- [Source excerpt]:
+===+

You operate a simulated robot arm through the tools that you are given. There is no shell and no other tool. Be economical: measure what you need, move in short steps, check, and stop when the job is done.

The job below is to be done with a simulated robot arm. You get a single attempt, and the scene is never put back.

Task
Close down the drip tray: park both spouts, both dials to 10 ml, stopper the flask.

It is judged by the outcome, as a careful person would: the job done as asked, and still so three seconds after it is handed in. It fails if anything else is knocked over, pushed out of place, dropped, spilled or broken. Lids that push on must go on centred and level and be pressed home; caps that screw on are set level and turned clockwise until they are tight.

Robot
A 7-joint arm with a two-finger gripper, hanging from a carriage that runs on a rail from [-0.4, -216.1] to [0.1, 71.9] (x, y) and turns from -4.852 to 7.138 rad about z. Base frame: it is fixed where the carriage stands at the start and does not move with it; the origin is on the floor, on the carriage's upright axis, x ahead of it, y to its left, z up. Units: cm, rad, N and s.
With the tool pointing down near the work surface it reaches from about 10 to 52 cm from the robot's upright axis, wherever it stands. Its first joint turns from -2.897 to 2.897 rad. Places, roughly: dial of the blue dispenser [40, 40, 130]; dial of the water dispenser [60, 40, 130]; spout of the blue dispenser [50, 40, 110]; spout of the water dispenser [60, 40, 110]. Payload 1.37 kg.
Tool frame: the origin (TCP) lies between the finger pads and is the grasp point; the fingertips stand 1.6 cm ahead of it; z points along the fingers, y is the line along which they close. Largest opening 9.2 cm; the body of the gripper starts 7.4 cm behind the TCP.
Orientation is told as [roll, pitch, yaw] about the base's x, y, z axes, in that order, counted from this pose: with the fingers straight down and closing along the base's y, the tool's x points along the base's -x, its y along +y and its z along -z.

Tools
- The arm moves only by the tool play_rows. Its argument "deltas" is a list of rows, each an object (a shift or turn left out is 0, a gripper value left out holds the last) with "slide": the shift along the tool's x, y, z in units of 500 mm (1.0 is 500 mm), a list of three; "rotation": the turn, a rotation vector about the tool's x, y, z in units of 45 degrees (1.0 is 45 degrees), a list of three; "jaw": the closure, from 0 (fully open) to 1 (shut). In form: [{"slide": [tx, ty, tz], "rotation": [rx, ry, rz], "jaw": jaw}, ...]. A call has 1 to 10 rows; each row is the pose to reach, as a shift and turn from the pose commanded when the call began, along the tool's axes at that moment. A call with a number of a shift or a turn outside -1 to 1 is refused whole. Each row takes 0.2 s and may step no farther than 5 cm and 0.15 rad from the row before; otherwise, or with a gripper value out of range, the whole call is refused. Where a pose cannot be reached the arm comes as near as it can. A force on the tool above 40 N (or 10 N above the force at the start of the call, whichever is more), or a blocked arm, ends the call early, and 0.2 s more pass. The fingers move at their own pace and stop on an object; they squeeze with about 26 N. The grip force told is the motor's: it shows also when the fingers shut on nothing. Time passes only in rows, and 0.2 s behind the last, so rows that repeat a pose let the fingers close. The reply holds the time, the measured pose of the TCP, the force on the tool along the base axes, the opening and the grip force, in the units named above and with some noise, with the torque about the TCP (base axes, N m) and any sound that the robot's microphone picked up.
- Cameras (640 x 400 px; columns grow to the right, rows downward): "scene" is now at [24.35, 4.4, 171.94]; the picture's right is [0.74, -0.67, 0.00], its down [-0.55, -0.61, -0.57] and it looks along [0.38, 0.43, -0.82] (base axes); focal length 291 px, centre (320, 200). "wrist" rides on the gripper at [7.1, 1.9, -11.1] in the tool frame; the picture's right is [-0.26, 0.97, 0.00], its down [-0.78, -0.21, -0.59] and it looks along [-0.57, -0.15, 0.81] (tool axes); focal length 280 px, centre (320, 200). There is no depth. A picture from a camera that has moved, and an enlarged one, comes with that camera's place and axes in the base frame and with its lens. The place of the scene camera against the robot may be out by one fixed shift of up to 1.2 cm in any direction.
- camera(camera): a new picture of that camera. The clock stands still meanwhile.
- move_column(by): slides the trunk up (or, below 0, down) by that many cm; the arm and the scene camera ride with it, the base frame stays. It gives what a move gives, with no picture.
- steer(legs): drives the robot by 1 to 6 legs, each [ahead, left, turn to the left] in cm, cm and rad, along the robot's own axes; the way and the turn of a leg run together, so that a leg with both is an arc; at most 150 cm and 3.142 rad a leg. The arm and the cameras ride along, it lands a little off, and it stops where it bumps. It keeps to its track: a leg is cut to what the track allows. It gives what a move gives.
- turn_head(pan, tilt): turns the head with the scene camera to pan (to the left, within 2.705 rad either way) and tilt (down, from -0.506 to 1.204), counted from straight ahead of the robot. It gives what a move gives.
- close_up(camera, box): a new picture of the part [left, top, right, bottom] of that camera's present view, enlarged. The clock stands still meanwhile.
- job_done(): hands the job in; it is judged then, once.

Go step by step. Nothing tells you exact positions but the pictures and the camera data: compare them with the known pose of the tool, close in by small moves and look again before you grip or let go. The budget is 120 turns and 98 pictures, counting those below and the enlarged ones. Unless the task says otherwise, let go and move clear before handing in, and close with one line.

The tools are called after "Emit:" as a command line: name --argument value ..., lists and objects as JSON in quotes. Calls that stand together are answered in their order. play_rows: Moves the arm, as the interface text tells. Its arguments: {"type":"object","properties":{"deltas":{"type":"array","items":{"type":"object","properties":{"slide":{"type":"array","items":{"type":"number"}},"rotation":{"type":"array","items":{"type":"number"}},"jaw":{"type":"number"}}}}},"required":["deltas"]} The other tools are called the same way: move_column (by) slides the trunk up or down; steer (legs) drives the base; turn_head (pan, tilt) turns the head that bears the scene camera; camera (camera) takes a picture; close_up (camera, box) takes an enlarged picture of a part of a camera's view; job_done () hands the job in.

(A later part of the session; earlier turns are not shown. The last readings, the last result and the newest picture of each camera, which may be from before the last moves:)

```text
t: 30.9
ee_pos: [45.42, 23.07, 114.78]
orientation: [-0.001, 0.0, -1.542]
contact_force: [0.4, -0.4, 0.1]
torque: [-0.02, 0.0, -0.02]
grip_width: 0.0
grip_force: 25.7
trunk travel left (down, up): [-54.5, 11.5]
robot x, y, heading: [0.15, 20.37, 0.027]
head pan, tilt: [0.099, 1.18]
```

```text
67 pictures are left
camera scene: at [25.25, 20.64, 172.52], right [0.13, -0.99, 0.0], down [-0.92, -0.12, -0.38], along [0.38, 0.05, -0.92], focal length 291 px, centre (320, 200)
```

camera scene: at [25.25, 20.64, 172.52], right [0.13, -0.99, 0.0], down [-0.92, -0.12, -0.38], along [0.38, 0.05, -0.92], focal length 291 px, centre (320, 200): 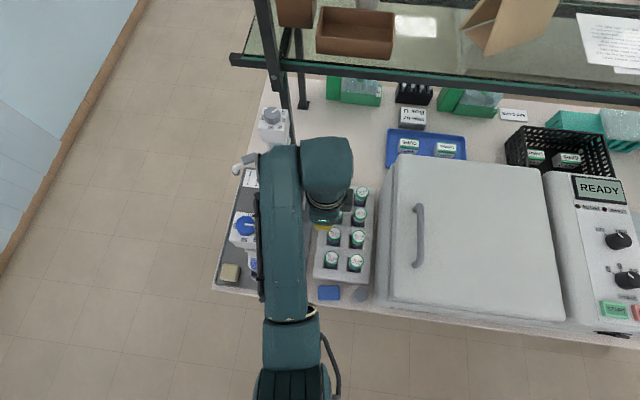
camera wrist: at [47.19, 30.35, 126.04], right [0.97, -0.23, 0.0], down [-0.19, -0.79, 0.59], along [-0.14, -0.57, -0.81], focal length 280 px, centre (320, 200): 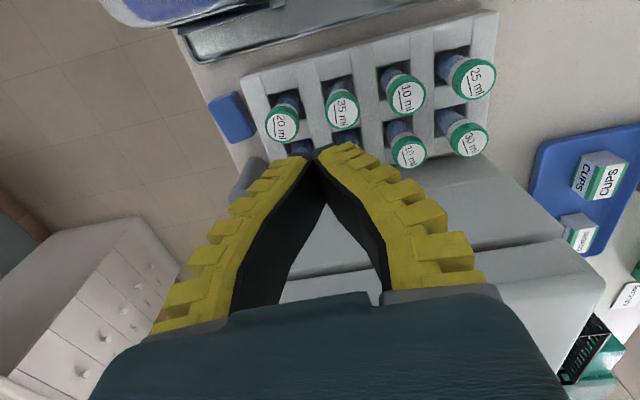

+===+

- [Problem statement]: Send back the data above word for word, with the pictures left out. The answer is a JSON array that holds each line as a string and skips blank lines.

- [Solution below]:
[
  "You operate a simulated robot arm through the tools that you are given. There is no shell and no other tool. Be economical: measure what you need, move in short steps, check, and stop when the job is done.",
  "The job below is to be done with a simulated robot arm. You get a single attempt, and the scene is never put back.",
  "Task",
  "Close down the drip tray: park both spouts, both dials to 10 ml, stopper the flask.",
  "It is judged by the outcome, as a careful person would: the job done as asked, and still so three seconds after it is handed in. It fails if anything else is knocked over, pushed out of place, dropped, spilled or broken. Lids that push on must go on centred and level and be pressed home; caps that screw on are set level and turned clockwise until they are tight.",
  "Robot",
  "A 7-joint arm with a two-finger gripper, hanging from a carriage that runs on a rail from [-0.4, -216.1] to [0.1, 71.9] (x, y) and turns from -4.852 to 7.138 rad about z. Base frame: it is fixed where the carriage stands at the start and does not move with it; the origin is on the floor, on the carriage's upright axis, x ahead of it, y to its left, z up. Units: cm, rad, N and s.",
  "With the tool pointing down near the work surface it reaches from about 10 to 52 cm from the robot's upright axis, wherever it stands. Its first joint turns from -2.897 to 2.897 rad. Places, roughly: dial of the blue dispenser [40, 40, 130]; dial of the water dispenser [60, 40, 130]; spout of the blue dispenser [50, 40, 110]; spout of the water dispenser [60, 40, 110]. Payload 1.37 kg.",
  "Tool frame: the origin (TCP) lies between the finger pads and is the grasp point; the fingertips stand 1.6 cm ahead of it; z points along the fingers, y is the line along which they close. Largest opening 9.2 cm; the body of the gripper starts 7.4 cm behind the TCP.",
  "Orientation is told as [roll, pitch, yaw] about the base's x, y, z axes, in that order, counted from this pose: with the fingers straight down and closing along the base's y, the tool's x points along the base's -x, its y along +y and its z along -z.",
  "Tools",
  "- The arm moves only by the tool play_rows. Its argument \"deltas\" is a list of rows, each an object (a shift or turn left out is 0, a gripper value left out holds the last) with \"slide\": the shift along the tool's x, y, z in units of 500 mm (1.0 is 500 mm), a list of three; \"rotation\": the turn, a rotation vector about the tool's x, y, z in units of 45 degrees (1.0 is 45 degrees), a list of three; \"jaw\": the closure, from 0 (fully open) to 1 (shut). In form: [{\"slide\": [tx, ty, tz], \"rotation\": [rx, ry, rz], \"jaw\": jaw}, ...]. A call has 1 to 10 rows; each row is the pose to reach, as a shift and turn from the pose commanded when the call began, along the tool's axes at that moment. A call with a number of a shift or a turn outside -1 to 1 is refused whole. Each row takes 0.2 s and may step no farther than 5 cm and 0.15 rad from the row before; otherwise, or with a gripper value out of range, the whole call is refused. Where a pose cannot be reached the arm comes as near as it can. A force on the tool above 40 N (or 10 N above the force at the start of the call, whichever is more), or a blocked arm, ends the call early, and 0.2 s more pass. The fingers move at their own pace and stop on an object; they squeeze with about 26 N. The grip force told is the motor's: it shows also when the fingers shut on nothing. Time passes only in rows, and 0.2 s behind the last, so rows that repeat a pose let the fingers close. The reply holds the time, the measured pose of the TCP, the force on the tool along the base axes, the opening and the grip force, in the units named above and with some noise, with the torque about the TCP (base axes, N m) and any sound that the robot's microphone picked up.",
  "- Cameras (640 x 400 px; columns grow to the right, rows downward): \"scene\" is now at [24.35, 4.4, 171.94]; the picture's right is [0.74, -0.67, 0.00], its down [-0.55, -0.61, -0.57] and it looks along [0.38, 0.43, -0.82] (base axes); focal length 291 px, centre (320, 200). \"wrist\" rides on the gripper at [7.1, 1.9, -11.1] in the tool frame; the picture's right is [-0.26, 0.97, 0.00], its down [-0.78, -0.21, -0.59] and it looks along [-0.57, -0.15, 0.81] (tool axes); focal length 280 px, centre (320, 200). There is no depth. A picture from a camera that has moved, and an enlarged one, comes with that camera's place and axes in the base frame and with its lens. The place of the scene camera against the robot may be out by one fixed shift of up to 1.2 cm in any direction.",
  "- camera(camera): a new picture of that camera. The clock stands still meanwhile.",
  "- move_column(by): slides the trunk up (or, below 0, down) by that many cm; the arm and the scene camera ride with it, the base frame stays. It gives what a move gives, with no picture.",
  "- steer(legs): drives the robot by 1 to 6 legs, each [ahead, left, turn to the left] in cm, cm and rad, along the robot's own axes; the way and the turn of a leg run together, so that a leg with both is an arc; at most 150 cm and 3.142 rad a leg. The arm and the cameras ride along, it lands a little off, and it stops where it bumps. It keeps to its track: a leg is cut to what the track allows. It gives what a move gives.",
  "- turn_head(pan, tilt): turns the head with the scene camera to pan (to the left, within 2.705 rad either way) and tilt (down, from -0.506 to 1.204), counted from straight ahead of the robot. It gives what a move gives.",
  "- close_up(camera, box): a new picture of the part [left, top, right, bottom] of that camera's present view, enlarged. The clock stands still meanwhile.",
  "- job_done(): hands the job in; it is judged then, once.",
  "Go step by step. Nothing tells you exact positions but the pictures and the camera data: compare them with the known pose of the tool, close in by small moves and look again before you grip or let go. The budget is 120 turns and 98 pictures, counting those below and the enlarged ones. Unless the task says otherwise, let go and move clear before handing in, and close with one line.",
  "The tools are called after \"Emit:\" as a command line: name --argument value ..., lists and objects as JSON in quotes. Calls that stand together are answered in their order. play_rows: Moves the arm, as the interface text tells. Its arguments: {\"type\":\"object\",\"properties\":{\"deltas\":{\"type\":\"array\",\"items\":{\"type\":\"object\",\"properties\":{\"slide\":{\"type\":\"array\",\"items\":{\"type\":\"number\"}},\"rotation\":{\"type\":\"array\",\"items\":{\"type\":\"number\"}},\"jaw\":{\"type\":\"number\"}}}}},\"required\":[\"deltas\"]} The other tools are called the same way: move_column (by) slides the trunk up or down; steer (legs) drives the base; turn_head (pan, tilt) turns the head that bears the scene camera; camera (camera) takes a picture; close_up (camera, box) takes an enlarged picture of a part of a camera's view; job_done () hands the job in.",
  "(A later part of the session; earlier turns are not shown. The last readings, the last result and the newest picture of each camera, which may be from before the last moves:)",
  "```text",
  "t: 30.9",
  "ee_pos: [45.42, 23.07, 114.78]",
  "orientation: [-0.001, 0.0, -1.542]",
  "contact_force: [0.4, -0.4, 0.1]",
  "torque: [-0.02, 0.0, -0.02]",
  "grip_width: 0.0",
  "grip_force: 25.7",
  "trunk travel left (down, up): [-54.5, 11.5]",
  "robot x, y, heading: [0.15, 20.37, 0.027]",
  "head pan, tilt: [0.099, 1.18]",
  "```",
  "```text",
  "67 pictures are left",
  "camera scene: at [25.25, 20.64, 172.52], right [0.13, -0.99, 0.0], down [-0.92, -0.12, -0.38], along [0.38, 0.05, -0.92], focal length 291 px, centre (320, 200)",
  "```",
  "camera scene: at [25.25, 20.64, 172.52], right [0.13, -0.99, 0.0], down [-0.92, -0.12, -0.38], along [0.38, 0.05, -0.92], focal length 291 px, centre (320, 200): ",
  "camera wrist: at [47.19, 30.35, 126.04], right [0.97, -0.23, 0.0], down [-0.19, -0.79, 0.59], along [-0.14, -0.57, -0.81], focal length 280 px, centre (320, 200): "
]